** Start of DATA BLOCK **
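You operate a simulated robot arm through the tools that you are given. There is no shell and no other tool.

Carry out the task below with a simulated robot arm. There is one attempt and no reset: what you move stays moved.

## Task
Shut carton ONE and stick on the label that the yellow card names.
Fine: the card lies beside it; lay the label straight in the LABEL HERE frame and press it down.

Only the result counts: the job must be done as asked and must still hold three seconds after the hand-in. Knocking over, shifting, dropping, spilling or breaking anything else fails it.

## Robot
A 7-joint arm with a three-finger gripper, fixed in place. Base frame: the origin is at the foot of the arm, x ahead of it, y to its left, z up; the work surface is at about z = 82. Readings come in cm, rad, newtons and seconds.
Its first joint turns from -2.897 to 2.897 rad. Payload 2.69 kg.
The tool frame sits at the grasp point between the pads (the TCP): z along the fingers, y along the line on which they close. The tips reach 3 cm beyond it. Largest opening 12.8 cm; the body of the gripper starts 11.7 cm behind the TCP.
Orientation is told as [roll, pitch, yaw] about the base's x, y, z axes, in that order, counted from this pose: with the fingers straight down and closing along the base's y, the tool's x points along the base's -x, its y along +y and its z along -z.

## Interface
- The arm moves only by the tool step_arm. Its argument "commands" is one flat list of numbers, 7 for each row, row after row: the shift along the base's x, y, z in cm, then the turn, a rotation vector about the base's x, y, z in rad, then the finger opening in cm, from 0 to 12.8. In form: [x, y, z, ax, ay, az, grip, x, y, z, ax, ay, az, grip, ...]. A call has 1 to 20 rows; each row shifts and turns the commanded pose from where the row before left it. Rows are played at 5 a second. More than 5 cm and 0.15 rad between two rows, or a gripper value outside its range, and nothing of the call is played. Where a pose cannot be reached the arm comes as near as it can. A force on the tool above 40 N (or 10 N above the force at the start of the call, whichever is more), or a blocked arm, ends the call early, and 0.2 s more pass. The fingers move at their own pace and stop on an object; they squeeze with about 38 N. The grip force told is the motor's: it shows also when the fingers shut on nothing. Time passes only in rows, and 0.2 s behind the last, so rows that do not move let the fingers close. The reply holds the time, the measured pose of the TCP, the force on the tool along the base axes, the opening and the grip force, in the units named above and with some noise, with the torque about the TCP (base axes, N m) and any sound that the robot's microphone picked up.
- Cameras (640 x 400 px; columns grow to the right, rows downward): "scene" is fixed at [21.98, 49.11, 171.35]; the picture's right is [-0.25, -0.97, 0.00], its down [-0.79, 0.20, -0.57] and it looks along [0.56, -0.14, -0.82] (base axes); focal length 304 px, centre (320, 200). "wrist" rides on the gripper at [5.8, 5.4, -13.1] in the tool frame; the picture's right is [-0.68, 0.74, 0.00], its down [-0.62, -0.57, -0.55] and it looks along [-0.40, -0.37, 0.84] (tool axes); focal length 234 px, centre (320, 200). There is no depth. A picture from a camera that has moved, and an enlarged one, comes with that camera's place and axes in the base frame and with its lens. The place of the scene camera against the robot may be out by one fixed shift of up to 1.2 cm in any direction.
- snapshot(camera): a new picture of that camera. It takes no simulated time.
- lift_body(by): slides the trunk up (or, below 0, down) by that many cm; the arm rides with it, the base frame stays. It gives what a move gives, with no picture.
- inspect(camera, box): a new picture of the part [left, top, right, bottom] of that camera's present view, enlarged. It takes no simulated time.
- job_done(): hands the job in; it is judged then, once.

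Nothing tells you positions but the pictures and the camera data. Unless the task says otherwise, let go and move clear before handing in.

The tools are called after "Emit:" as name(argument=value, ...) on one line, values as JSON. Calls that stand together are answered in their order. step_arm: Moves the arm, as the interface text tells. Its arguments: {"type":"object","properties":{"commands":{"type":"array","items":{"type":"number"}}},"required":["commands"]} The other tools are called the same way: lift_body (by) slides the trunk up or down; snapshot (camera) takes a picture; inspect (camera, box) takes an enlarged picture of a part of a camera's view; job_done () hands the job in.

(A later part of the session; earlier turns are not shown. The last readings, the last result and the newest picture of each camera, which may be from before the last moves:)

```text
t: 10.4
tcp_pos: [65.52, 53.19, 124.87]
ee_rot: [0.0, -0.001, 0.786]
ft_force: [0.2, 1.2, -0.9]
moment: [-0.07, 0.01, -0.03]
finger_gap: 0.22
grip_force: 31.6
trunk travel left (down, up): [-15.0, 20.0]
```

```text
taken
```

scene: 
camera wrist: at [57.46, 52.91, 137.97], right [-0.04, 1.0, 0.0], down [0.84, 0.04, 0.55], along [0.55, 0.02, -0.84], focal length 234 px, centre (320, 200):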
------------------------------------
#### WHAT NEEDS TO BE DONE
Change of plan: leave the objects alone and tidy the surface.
** End of DATA BLOCK **
#### WHAT NEEDS TO BE DONE
From the data above, count the lines where "view" occurs and give that figure and nothing else.

#### EXERCISE RESULT
2